SUPPLIED MATERIAL:
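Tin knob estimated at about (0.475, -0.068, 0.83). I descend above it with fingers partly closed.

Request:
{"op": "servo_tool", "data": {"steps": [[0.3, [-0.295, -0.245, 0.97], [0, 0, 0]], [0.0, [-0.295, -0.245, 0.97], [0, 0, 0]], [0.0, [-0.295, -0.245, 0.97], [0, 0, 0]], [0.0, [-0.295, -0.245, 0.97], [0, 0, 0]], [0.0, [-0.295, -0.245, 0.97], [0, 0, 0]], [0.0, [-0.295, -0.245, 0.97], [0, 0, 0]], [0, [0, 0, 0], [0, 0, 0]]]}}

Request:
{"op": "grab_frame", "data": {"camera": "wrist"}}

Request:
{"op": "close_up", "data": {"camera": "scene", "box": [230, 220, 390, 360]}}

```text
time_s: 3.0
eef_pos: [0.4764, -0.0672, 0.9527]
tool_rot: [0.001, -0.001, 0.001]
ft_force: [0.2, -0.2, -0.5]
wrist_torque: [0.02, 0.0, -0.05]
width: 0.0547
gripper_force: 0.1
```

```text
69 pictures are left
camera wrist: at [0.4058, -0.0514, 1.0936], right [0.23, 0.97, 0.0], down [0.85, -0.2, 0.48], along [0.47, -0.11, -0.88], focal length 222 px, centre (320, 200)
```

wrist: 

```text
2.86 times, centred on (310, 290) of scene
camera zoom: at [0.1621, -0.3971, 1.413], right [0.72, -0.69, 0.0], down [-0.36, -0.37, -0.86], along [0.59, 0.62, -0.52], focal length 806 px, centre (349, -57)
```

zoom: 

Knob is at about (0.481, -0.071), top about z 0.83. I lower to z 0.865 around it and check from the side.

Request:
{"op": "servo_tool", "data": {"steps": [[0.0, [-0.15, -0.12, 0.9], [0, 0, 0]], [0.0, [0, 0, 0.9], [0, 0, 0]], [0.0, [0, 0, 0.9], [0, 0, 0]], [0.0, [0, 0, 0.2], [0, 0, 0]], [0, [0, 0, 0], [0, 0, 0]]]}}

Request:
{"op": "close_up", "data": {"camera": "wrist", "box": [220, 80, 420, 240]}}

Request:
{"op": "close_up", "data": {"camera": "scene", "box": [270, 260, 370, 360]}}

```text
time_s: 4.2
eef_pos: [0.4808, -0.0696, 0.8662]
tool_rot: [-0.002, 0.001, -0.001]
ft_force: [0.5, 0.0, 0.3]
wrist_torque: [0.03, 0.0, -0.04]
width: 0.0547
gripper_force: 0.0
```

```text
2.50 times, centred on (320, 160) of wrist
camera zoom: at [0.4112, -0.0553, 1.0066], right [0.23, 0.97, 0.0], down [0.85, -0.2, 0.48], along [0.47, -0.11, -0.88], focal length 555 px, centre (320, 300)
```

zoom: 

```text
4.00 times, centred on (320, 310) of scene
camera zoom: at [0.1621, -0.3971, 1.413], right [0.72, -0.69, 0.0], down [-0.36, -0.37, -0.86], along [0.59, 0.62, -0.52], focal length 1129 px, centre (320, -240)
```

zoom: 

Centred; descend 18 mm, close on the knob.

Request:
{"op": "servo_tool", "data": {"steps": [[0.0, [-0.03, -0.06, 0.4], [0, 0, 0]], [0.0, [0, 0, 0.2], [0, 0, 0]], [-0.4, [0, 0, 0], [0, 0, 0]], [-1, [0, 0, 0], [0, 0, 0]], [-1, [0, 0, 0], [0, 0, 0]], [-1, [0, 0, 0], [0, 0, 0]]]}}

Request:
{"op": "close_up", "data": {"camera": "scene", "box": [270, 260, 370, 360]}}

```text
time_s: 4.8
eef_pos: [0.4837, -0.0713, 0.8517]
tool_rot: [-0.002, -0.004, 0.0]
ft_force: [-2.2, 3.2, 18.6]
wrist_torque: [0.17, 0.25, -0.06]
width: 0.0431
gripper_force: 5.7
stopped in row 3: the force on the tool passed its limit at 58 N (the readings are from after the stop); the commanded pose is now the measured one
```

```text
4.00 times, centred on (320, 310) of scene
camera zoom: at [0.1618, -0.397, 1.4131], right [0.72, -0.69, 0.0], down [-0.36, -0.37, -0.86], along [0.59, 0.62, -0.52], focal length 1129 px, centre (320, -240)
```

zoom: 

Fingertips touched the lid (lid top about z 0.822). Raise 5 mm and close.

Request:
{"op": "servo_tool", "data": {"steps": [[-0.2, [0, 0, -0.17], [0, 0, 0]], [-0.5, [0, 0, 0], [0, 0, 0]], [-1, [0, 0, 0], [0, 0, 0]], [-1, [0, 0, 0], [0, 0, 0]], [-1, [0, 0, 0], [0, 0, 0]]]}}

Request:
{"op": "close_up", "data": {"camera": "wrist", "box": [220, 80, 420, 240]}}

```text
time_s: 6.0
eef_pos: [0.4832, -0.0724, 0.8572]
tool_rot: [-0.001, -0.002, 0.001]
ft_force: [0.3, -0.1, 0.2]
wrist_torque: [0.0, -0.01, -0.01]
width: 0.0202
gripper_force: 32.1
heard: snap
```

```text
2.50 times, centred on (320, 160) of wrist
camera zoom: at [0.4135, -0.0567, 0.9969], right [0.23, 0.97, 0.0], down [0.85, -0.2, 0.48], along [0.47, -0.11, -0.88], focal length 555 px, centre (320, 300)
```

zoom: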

SOURCE EXCERPT:
– Не надо, Пётр Пантелеевич… – взмолилась я, и он ушел. Это с той ночи Фульхенсио взял за правило устраиваться на ночлег под моей дверью.
Год спустя, в Москве, узнав из газет, что Малков назначен председателем Торговой палаты, я пошла к нему сказать за всё спасибо. Мы обнялись и прослезились. А ещё годы спустя мой муж Семён Александрович Гонионский рассказал следующее. Они работали с Малковым после войны в Боготе, в Колумбии, Сеня – в посольстве, а Малков – в торгпредстве. Павел Иванович жаловался на жестокую бессонницу: «Жена поит меня сахарным сиропом, не помогает, черти снятся… Прямо по Пушкину: всё мальчики кровавые в глазах.» Это добряк Малков не мог забыть, что молоденьким красноармейцем состоял в команде, расстрелявшей Романовых.
Петру Пантелеевичу Вечному повезло, он умер своей смертью и похоронен на Новодевичьем кладбище. Сапунова, как и всех его предшественников, расстреляли, а прочих советников рано или поздно пересажали: больно много нагляделись, «находясь в условиях, в которых могли совершить преступление», как гласил тогдашний уголовный кодекс.

TASK REQUIREMENTS:
**A.** Your answer is an exact quotation from the source excerpt: it starts at "Петру Пантелеевичу Вечному" and ends at "тогдашний уголовный кодекс.".
**B.** Supply the part of the source excerpt that comes after its last sentence.

ANSWERS BELOW:
**A.**
Петру Пантелеевичу Вечному повезло, он умер своей смертью и похоронен на Новодевичьем кладбище. Сапунова, как и всех его предшественников, расстреляли, а прочих советников рано или поздно пересажали: больно много нагляделись, «находясь в условиях, в которых могли совершить преступление», как гласил тогдашний уголовный кодекс.

**B.**
Генерал Кампесино
«Бьюик» в буро-зелёных маскировочных разводах подкатил к воротам фермы, «финки», ровно в десять утра – комбриг любил точность. Нас ждали – ворота сразу распахнулись. Привалившись к стене вытянутого одноэтажного здания, сидели и лежали разухабистого вида молодцы в полувоенной форме – ближайшее окружение генерала Кампесино.
Нас ввели в дом. Ставни закрыты, в комнате полумрак. Из-за массивного обеденного стола навстречу нам встаёт смуглый, чернобородый, кряжистый человек с глазами Отелло. На хмуром лице играют желваки, под линялой рубахой цвета хаки – боксёрские мышцы.
Тридцать восьмой год – не тридцать шестой, республиканская армия давно регулярная, и то, что в начале войны было подвигом, геройством, за что славили в газетах и песнях, – сейчас помеха. Растолковать это герою испанского народа, неуёмному Кампесино, не удавалось. Уволить, списать не поднималась рука, да и политически противопоказано. Испанские мальчики, играя в войну, хотели быть только генералом Кампесино, как когда-то наши – Чапаевым. Думали-гадали и посадили рубаку под домашний арест, на ферме под Барселоной, взяв с него слово, что он будет «совершенствовать свою военно-теоретическую подготовку».
В наставники герою дали не кого-нибудь, а заместителя главного советника, штабиста с дореволюционным стажем комбрига Векова.
Петру Пантелеевичу задание явно не по душе. В городе куча дел, поминутно трещит телефон, ждут люди. Но приказ есть приказ, и комбриг, как всегда, суховато-вежливый, края рта опущены, приступает к лекции. Я стараюсь переводить как можно точнее, козыряю свежеосвоенной военной терминологией. Где-то на пятой минуте Кампесино не выдерживает:
– О-о-о, на этот счёт я могу рассказать замечательную историю!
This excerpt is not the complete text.